Now back to pulling ones own wagon, if the now retired pensioner did not fully realize the logic beforehand, well they are now shit out of luck.

p.s., I should state that I am speaking on this strickly on the private sector side of the equation. I do not believe in public sector pensions, especially for any politician.

Fredd said...

Silver:

You and I both have to come off our high conservative horses a smidge owing to our circumstances.

You espouse free market capitalism at every turn, yet on occasion must take time out, climb down from your stump, put your bullhorn aside while you amble down to the bank and cash your government check.

Fredd, as you accurately point out, screams from the mountain tops about diabolical commie pinkos under every rock destroying our country, and yet I reside in the bluest of blue states this side of Massachusetts, and am knee deep in pinko neighbors.

How do we square this? I could move, I suppose. That would, of course, consume a great deal of my money, time and effort, and I am inclined not to do so. I just don't want to die here.

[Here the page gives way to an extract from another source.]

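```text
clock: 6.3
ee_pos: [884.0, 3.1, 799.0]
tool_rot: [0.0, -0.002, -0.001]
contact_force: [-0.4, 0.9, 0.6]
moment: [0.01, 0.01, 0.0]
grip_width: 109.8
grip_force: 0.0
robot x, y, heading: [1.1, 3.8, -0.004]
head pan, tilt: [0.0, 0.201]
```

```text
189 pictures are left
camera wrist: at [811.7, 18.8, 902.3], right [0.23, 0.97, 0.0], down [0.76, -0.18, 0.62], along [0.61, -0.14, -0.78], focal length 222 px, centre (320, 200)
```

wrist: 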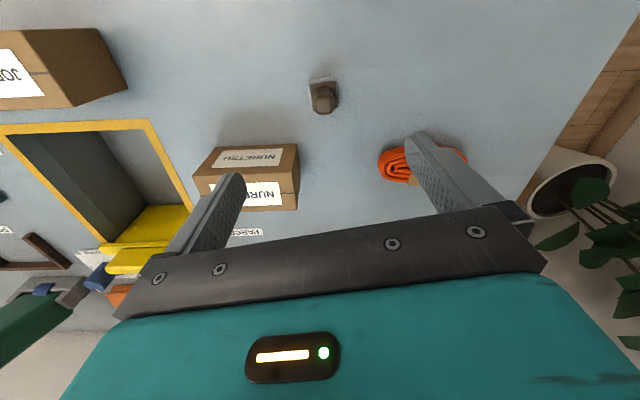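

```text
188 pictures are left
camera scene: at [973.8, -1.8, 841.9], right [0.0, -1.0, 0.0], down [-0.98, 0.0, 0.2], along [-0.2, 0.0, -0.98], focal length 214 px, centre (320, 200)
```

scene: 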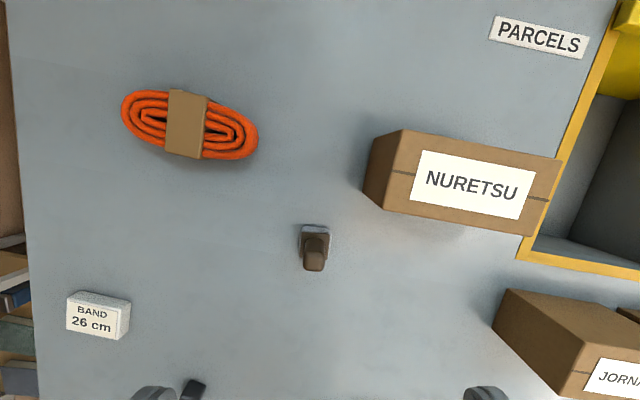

Silver can burn his government checks, and be square with his philosphy, too, but I don't know that Mrs. Silver would put up with this noble gesture more than once. If that.

Anonymous said...

I think the first thing we need to do is cut pensions across the board, then completely cut pensions to nonessential services.

Anonymous said...

I agree with you on so much and enjoy your blog, but I have to speak up for my husband's experience as a federal worker. Without getting too specific, he worked for an organization with a three letter acronym. He was forced to retire before he was ready because some president said so. After retirement he worked as a private contract investigator and had regular work until the Obama administration began. The work just dried up. Again, I don't want to get specific, but it wouldn't make you feel too safe if I did. Anyway, my husband earned his annuity. He paid into it his entire career and put his life in danger regularly. He would have gladly worked longer but the system wouldn't let him. What would you have us do?